No me gusta la fórmula con la que he titulado este artículo: no creo que el hombre tenga «dere­cho a equivocarse». No tenemos «derecho» al error. Lo que sí tenemos derecho es a ser com­prendidos por nuestros fallos, a ser aceptados con nuestros errores, a ser perdonados por nuestras estupideces, a ser reconocidos como hombres que inevitablemente cometerán siete tonterías al día y setenta veces siete por año. Temo que, mientras esta ley no sea reconocida y aplicada por todos, no conseguiremos un mundo vívidero.

Me parece que el hombre se va haciendo verda­deramente adulto en la medida en que se va ha­ciendo comprensivo. La intolerancia me parece que puede ser tolerable y comprensible en los jó­venes. Para ellos todo se divide entre el bien o el mal. Luego la vida va descubriéndonos cuánto bien se esconde entre los pliegues del mal. Y cuán­to mal se agazapa dentro de muchos recovecos del bien. Y uno va aprendiendo a perdonar cuanto más descubre dentro de sí la necesidad del per­dón. Por eso un viejo que acumula rencor me pa­rece el ser menos adulto que existe.

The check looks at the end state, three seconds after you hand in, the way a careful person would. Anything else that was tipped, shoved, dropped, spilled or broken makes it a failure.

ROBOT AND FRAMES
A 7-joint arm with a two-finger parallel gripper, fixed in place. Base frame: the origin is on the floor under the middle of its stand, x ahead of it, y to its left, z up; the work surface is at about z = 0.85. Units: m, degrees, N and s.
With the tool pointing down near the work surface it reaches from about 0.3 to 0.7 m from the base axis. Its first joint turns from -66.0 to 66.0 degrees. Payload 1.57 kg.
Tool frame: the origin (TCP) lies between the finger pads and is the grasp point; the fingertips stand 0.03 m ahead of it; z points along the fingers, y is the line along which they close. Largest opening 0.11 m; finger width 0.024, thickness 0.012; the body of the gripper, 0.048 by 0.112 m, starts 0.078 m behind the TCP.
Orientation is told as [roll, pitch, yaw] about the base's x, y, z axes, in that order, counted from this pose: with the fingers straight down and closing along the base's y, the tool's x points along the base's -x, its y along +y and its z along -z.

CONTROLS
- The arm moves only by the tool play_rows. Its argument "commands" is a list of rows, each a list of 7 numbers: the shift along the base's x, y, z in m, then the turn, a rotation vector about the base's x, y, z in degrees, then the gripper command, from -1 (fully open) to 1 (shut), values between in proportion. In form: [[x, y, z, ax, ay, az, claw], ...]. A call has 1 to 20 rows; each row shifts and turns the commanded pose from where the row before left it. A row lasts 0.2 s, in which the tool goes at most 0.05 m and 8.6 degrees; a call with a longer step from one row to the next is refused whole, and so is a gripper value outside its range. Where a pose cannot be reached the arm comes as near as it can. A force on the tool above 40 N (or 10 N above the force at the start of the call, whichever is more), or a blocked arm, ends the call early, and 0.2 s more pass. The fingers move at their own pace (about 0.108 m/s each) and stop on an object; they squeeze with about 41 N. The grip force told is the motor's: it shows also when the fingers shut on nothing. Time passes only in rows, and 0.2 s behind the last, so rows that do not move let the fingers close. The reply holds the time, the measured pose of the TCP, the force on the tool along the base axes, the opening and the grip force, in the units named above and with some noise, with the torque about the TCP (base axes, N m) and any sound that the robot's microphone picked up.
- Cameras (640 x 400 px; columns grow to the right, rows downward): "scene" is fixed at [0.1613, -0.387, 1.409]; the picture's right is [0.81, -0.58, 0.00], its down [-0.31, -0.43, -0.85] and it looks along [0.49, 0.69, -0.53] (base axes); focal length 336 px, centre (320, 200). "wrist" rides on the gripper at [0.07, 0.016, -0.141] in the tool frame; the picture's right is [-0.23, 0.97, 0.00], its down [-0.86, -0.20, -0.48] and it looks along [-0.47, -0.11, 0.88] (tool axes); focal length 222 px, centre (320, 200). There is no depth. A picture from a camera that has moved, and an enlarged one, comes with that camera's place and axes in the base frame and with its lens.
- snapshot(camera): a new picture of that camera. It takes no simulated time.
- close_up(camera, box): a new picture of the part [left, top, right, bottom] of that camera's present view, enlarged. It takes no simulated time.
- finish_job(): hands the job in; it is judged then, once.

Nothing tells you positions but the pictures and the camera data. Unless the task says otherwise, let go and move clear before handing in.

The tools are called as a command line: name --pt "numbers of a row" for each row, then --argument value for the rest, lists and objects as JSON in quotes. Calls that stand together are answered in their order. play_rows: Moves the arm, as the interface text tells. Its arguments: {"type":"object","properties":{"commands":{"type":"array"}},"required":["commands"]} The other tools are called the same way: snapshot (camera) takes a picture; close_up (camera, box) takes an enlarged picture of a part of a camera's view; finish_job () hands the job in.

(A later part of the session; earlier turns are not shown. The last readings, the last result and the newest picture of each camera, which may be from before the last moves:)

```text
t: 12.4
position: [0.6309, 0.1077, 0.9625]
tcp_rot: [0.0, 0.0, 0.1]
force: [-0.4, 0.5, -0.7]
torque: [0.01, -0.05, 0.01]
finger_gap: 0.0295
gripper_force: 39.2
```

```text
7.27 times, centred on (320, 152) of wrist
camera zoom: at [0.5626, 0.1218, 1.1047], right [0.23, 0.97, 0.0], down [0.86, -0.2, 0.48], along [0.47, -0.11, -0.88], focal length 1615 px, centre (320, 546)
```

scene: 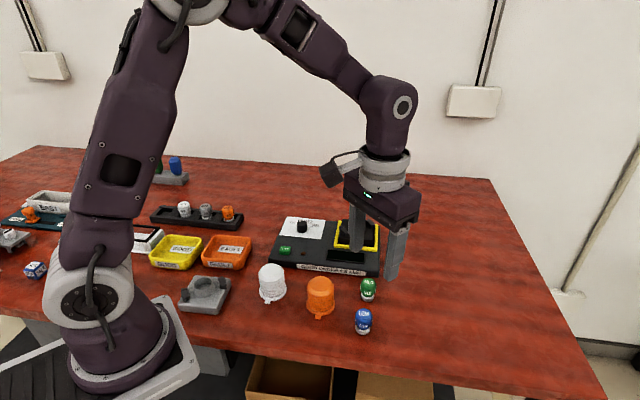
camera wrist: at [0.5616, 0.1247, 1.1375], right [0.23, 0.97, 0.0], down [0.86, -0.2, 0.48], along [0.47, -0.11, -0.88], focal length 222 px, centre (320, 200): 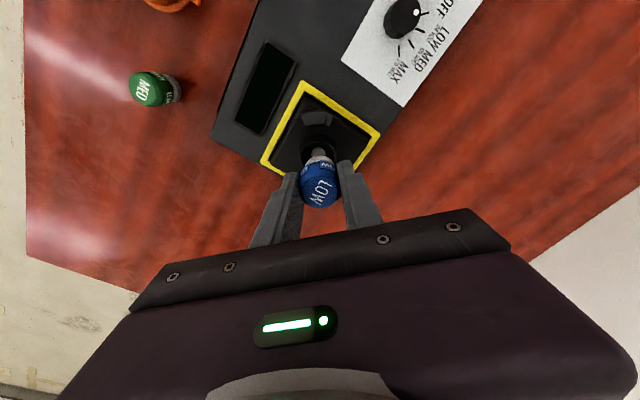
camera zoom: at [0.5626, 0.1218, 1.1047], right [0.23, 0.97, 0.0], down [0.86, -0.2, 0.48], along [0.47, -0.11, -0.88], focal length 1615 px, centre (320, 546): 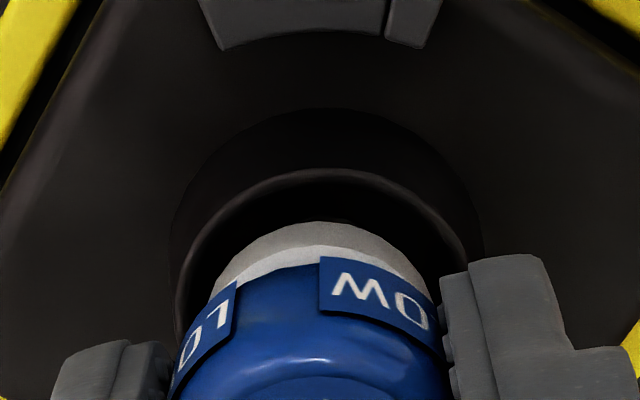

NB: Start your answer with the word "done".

También la vida nos va enseñando a perdonar, que es el arte más difícil que existe… Porque se puede ser muy cruel al perdonar, cuando se per­dona desde arriba, desde la «dignidad» del ofen­dido. Más tarde descubrimos que el verdadero perdón es el que no se nota, el que incluso nos sa­le del alma, sin esfuerzo, naturalmente. Por eso me parece tan absurda la frase del «perdono, pe­ro no olvido», porque una cosa es que aprenda­mos de los errores para no volver a cometerlos, y otra muy diferente que nos pasemos la vida re­cordándolos, sacando jugo al caramelo de nues­tro perdón.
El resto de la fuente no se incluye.